Avec 138 matchs et 52 buts sous le maillot rouge, Abdelmajid Bourebbou a marqué l’histoire du FCR de son empreinte, avant de jouer la Coupe du Monde 1982 avec l’Algérie. Avec Bruno Mignot, il donnera le coup d’envoi samedi face à Vannes. Entretien avec une légende.

Abdelmajid, que faites-vous aujourd’hui ?

Je suis retraité, j’habite à la Mailleraye-sur-Seine depuis 35 ans, j’ai une petite maison avec pas mal de terrain. Ça m’occupe.

Revenons sur votre carrière. Vous débarquez en Normandie depuis l’Algérie à l’âge de 12 ans…

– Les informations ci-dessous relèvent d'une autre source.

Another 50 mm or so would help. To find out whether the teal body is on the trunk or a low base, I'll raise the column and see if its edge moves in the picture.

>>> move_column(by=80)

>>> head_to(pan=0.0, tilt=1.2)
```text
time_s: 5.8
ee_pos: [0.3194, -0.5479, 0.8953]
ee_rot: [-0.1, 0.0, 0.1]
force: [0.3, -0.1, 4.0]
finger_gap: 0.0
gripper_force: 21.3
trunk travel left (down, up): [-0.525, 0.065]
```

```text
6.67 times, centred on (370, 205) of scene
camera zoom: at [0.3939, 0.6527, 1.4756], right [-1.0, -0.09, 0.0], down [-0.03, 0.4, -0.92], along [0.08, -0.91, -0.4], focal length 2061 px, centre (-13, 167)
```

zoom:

Oui, j’ai démarré le foot en France à l’ASPTT Rouen. J’ai été repéré par l’USQ lors d’un match de Coupe de Normandie. À l’époque, l’USQ était un club majeur.

Après deux saisons à Quevilly, vous allez en passez six sous le maillot des Diables Rouges.

C’est ça. J’ai eu une proposition du FCR en 1972. Au départ, c’était pour jouer avec la réserve. Mais le club attendait un avant-centre qui n’est jamais venu, j’ai donc intégré l’équipe première en D2 et j’ai marqué une quinzaine de buts.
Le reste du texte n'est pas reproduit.